同社の事業は、ローカルビジネスDX事業の単一セグメントだが、売上高は、ハンズオン型コンサルティング注1のC+、SaaS型統合マーケティングツールのC-mo、広告運用代行のデジタル広告の3サービスに分類される(図表1)。期を追うごとに、C-moの売上構成比が上昇し、デジタル広告の売上構成比が低下してきている。
◆ サービス(1): C+
C+は、顧客のデジタルマーケティングを運用代行するハンズオン型コンサルティングサービスである。ウェブ販促の施策の策定から実際の実行、施策の評価と改善策の抽出までのPDCAサイクル全体を、同社のコンサルタントが直接カバーする。
◆ サービス(2): C-mo
C-moは、C+でのコンサルティングを通じて蓄積されてきたマーケティングのナレッジやノウハウ、ビッグデータを活用して独自開発した、店舗マーケティングのDX化を実現するSaaS型統合マーケティングツールである。ニーズ調査、販促ツール最適化、新規客獲得、固定客化に必要な機能をワンストップで提供している。顧客側にマーケティングに詳しい人材がいないことや、スタッフのITリテラシーが高くないことを前提として作り込まれているため、操作が簡単で、ルーチン業務の軽減による人件費の低減も期待できる。
C-moのシステムは、ローカルビジネスの各業態に共通して適用できる汎用性が高い基本システム部分と、業界ごとに必要な機能部分によって構成されている。業界ごとに必要な機能の部分は、C+でのコンサルティングを通じてデータやノウハウ、知見が蓄積され、業界特有の勝ちパターンや改善点が洗い出されて開発されている。基本システム部分と業界ごとの機能部分の組み合わせにより、C-moグルメ版やC-moビューティー版のように、業界特化型のサービスとして提供されている。また、こうしたサービス展開により、各業界固有の消費者データの蓄積も進み、サービスとしての競争力も上がっていく。
◆ サービス(3): デジタル広告
顧客のために、Google広告やYahoo!広告、Facebook広告、LINE広告等の広告運用代行を行うサービスである。
◆ 収益構造
C+、C-moともストック型ビジネスモデルであり、両サービス共通で、1店舗につき初期導入費50,000円(税抜き)、月額利用料50,000円(同)の料金が発生する。そのため、導入店舗数が重要なKPIとなる。21/9期末の契約店舗数は、C+、C-mo合計で、4,675店舗となっている。
一方、原価構造は異なっており、C+はコンサルタントの人件費が原価計上される分、C-moに比べて売上総利益率が低くなる。収益が同じで利益の差が大きいことや事業拡張性の違いから、同社は、C+からC-moへのシフトを打ち出している。今後C+は、新規業界向けのC-moを開発する際に業界固有のデータや課題抽出を行うことを主目的に展開していくことになる予定である。

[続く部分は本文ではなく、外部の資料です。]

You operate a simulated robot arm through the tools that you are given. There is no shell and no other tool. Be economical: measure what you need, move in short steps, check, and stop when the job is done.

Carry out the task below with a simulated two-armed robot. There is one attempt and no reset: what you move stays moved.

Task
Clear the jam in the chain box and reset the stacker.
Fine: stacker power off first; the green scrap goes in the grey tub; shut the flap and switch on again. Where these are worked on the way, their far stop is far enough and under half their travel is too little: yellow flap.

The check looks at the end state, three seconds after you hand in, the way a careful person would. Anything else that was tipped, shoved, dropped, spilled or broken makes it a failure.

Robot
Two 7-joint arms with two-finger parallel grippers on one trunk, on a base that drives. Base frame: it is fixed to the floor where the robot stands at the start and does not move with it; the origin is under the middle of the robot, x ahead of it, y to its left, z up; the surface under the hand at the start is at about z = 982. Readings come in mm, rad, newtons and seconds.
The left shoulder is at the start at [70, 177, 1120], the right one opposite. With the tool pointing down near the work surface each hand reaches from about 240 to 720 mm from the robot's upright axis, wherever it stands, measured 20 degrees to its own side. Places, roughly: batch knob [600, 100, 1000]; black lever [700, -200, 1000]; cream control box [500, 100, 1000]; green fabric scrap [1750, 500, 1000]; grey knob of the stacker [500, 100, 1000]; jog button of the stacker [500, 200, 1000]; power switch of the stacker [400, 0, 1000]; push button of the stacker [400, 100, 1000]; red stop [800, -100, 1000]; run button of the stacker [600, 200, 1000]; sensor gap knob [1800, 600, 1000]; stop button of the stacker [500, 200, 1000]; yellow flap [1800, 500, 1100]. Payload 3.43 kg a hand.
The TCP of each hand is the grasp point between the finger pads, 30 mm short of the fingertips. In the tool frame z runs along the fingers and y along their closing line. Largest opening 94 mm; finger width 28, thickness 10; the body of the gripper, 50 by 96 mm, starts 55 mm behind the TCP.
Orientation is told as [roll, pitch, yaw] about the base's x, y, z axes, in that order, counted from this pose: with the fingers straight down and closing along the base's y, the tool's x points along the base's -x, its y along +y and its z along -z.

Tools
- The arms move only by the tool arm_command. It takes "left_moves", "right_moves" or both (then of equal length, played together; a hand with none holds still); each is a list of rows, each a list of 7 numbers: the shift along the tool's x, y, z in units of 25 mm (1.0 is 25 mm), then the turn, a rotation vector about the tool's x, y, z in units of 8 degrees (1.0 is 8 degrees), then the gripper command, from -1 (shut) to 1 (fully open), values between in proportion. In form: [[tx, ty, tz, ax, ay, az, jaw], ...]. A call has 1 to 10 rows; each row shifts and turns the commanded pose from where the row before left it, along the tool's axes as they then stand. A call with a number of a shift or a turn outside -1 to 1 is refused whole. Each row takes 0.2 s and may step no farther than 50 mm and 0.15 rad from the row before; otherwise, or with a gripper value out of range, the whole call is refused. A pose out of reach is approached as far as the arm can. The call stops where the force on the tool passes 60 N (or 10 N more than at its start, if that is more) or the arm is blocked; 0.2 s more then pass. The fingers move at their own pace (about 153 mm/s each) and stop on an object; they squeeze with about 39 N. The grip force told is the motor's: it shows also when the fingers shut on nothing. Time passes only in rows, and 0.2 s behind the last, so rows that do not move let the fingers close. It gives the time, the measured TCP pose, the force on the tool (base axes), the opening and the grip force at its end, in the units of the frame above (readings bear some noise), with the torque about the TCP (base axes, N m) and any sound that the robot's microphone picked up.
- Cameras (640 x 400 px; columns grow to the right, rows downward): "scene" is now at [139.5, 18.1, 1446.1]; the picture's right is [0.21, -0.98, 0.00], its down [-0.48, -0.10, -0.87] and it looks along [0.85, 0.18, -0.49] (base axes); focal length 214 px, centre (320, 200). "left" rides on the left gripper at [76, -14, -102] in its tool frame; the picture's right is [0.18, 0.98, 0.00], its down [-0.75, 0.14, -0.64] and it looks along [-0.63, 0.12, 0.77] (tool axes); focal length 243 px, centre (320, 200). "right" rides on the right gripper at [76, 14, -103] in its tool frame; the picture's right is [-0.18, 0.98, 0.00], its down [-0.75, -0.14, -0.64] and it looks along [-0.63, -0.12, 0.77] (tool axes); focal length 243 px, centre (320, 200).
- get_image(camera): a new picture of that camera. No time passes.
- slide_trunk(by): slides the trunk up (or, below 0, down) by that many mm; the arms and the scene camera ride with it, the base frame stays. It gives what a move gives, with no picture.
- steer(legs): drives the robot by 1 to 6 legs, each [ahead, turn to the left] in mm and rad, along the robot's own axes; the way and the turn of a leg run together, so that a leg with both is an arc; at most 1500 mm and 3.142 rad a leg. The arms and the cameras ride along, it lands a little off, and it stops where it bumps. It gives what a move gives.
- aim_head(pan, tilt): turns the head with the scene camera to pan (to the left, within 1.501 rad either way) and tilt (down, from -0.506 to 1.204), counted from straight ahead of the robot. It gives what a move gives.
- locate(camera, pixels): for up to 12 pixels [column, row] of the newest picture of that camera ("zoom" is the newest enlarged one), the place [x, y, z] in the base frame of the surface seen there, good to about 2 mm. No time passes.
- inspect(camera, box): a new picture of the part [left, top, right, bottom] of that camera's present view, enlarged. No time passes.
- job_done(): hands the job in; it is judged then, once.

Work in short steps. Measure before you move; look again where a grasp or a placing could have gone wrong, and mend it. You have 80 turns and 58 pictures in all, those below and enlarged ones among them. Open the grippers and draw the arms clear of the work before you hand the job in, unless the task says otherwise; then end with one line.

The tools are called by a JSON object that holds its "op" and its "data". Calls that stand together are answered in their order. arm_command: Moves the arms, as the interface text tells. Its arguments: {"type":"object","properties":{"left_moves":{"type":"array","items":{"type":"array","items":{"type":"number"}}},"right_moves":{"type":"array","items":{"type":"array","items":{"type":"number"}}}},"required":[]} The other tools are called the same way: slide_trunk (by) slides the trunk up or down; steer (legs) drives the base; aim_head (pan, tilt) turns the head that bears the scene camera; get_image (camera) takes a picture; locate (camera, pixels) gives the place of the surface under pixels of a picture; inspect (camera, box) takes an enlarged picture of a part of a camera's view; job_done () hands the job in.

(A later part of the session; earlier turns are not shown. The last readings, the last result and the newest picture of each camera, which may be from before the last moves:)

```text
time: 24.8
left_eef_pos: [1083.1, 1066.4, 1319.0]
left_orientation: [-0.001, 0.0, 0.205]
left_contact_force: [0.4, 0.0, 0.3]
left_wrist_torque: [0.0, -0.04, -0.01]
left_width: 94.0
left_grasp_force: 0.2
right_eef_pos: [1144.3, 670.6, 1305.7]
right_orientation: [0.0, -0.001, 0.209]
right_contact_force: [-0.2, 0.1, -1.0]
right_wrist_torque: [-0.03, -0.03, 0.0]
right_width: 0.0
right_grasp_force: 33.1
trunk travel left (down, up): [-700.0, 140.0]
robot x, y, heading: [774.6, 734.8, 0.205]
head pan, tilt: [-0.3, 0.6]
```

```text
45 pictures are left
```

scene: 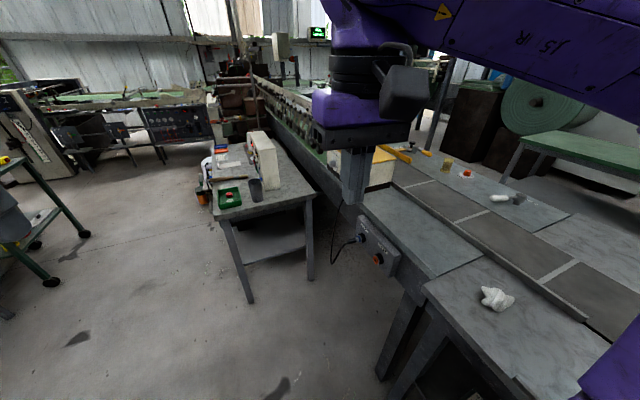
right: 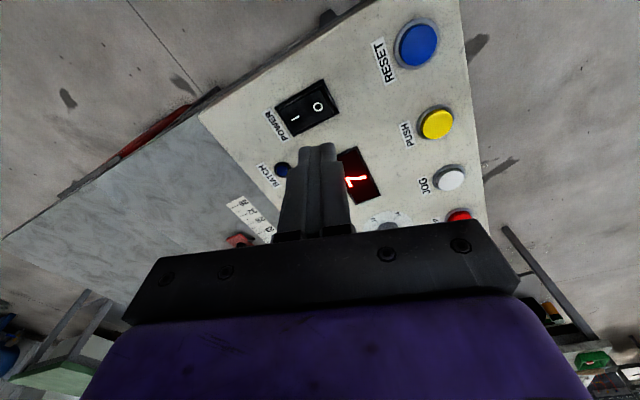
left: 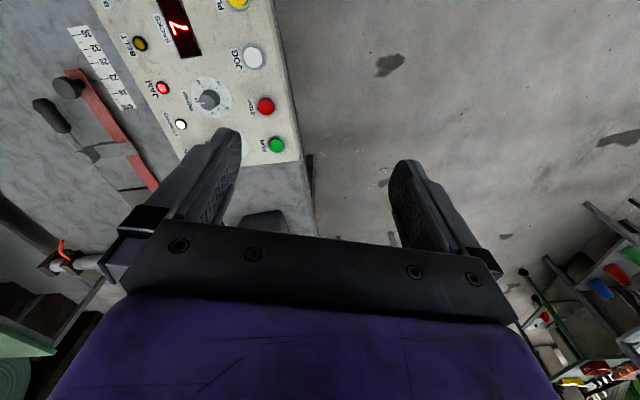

一方、デジタル広告はフロー型ビジネスモデルである。さらに、原価として広告枠の仕入が発生するため、売上総利益率は低い。同社は事業全体のストック型ビジネスモデルへの移行を進めており、デジタル広告には注力しない方針である。
今後注力していくC-moに限ったデータとなるが、C-moのMRR注2とARR注3は、新型コロナウイルス禍の影響を強く受けたグルメ業界での解約が増えて20年9月は微減となったが、新型コロナウイルス禍の影響が相対的に軽かったビューティー業界へのシフトが進み、21年9月は大幅に上昇した(図表2)。
ビューティー業界へのシフトによって新規獲得が進んだことにより、21/9期末のC-moの登録店舗数は2,931店まで増加した。また、販売価格の改定により、21/9期の平均単価も36,484円まで上昇した(図表3)。